> [TASK INSTRUCTIONS]: Please continue the page text.

> [PAGE TEXT]:
>> BEGIN
“Yo creo en el
plagio y con el plagio creo” escribió con
risueño y sincero atrevimiento el medico y poeta peruano Luis Hernández. Sin
embargo, ha sido una nada grata noticia tener
la creciente evidencia de que uno de los escritores más graciosos
(es decir: más llenos de sutileza y
humor en su estilo) ha devenido en un arrogante y tramposo impostor. Sucede que
varios artículos de opinión suscritos por don Alfredo Bryce Echenique durante meses no eran más que arreglos y maquillajes de otros escritos ya
publicados y otros camino a ser publicados. De manera que esos textos han
tenido una lectoría superior a la que hubieran obtenido publicadas con el
nombre de sus verdaderos autores. Acaso sea ese el descargo no dicho a lo hecho
por el autor de “Un mundo para Julius”.
>> END
> [MATERIAL]:
>> BEGIN
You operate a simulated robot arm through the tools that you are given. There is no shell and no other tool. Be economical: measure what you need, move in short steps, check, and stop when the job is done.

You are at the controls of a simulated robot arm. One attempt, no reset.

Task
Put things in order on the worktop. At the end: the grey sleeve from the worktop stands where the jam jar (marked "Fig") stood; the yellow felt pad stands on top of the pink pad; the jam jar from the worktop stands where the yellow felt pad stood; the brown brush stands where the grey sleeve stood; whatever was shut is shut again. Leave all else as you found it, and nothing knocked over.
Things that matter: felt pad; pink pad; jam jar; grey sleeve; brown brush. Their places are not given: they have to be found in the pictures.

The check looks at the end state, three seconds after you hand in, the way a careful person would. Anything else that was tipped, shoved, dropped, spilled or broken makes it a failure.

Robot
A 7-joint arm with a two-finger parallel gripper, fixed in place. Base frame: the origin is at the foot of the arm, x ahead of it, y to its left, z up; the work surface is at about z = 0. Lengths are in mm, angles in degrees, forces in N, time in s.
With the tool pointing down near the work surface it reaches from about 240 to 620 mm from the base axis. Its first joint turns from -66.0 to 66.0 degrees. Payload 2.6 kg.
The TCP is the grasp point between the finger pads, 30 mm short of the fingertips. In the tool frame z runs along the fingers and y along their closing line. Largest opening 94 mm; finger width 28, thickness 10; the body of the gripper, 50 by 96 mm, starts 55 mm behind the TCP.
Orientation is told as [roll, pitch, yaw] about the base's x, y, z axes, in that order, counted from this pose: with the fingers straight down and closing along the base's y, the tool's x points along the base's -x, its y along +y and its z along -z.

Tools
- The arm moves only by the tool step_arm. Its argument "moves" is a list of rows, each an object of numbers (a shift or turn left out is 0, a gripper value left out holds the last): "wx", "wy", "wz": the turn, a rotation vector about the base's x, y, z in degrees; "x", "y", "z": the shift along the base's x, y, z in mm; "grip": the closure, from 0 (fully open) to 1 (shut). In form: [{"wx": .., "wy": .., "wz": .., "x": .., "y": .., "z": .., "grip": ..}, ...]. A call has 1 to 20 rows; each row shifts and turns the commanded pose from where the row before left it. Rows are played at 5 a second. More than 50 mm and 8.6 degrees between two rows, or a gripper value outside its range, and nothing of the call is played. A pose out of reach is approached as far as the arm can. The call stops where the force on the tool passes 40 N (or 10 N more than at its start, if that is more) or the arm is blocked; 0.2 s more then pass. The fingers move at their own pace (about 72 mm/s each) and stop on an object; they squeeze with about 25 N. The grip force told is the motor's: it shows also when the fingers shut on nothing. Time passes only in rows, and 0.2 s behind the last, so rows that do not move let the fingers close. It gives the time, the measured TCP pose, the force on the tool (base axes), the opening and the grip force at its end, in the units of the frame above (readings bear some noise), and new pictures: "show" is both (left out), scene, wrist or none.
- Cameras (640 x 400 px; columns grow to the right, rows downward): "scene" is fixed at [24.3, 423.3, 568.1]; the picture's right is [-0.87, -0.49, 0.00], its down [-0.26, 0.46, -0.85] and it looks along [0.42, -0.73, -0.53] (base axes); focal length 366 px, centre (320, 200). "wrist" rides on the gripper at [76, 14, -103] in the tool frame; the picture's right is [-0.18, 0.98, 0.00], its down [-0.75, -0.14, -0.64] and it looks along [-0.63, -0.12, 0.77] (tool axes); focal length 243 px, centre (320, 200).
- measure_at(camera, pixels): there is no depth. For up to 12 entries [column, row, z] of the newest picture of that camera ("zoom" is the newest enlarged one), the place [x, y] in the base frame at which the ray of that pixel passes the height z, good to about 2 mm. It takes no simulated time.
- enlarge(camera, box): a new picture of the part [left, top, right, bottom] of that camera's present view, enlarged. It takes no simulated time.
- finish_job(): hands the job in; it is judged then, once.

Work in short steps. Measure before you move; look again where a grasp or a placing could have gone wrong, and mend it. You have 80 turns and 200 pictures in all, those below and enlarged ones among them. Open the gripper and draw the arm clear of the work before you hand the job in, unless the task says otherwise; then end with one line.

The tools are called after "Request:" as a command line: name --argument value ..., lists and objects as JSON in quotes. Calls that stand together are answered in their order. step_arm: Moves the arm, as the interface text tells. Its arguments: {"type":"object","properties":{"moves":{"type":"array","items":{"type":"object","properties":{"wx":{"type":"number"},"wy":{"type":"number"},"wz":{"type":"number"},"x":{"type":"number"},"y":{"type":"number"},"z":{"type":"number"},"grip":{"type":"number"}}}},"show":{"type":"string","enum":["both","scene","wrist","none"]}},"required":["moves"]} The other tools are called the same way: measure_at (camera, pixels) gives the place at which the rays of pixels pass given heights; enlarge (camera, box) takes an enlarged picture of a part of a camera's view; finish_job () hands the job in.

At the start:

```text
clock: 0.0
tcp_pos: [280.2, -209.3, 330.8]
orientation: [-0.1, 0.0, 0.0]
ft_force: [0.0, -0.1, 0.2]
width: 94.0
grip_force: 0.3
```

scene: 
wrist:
>> END
> [RESPONSE BELOW]:
Se suele afirmar
entre los amantes de la literatura en el Perú que a Vargas Llosa se le respeta
y que a Bryce se le quiere y que a Ribeyro se le respeta y se le quiere. Y es
que entre “Conversación en La
Catedral” (la mejor novela de Vargas Llosa) y “La palabra del
mudo” (la colección de cuentos de Ribeyro) existe un escritor insular que representa la ternura y
desolación de un niño nacido entre los menos son que más tienen: Julius. Después
de décadas de literatura quejumbrosa y plañidera (cuyo extremo más patético se
llama “Paco Yunque”) la irrupción de Bryce supuso la aparición de un autor
cautivante y a la vez de un personaje fuera de lo común.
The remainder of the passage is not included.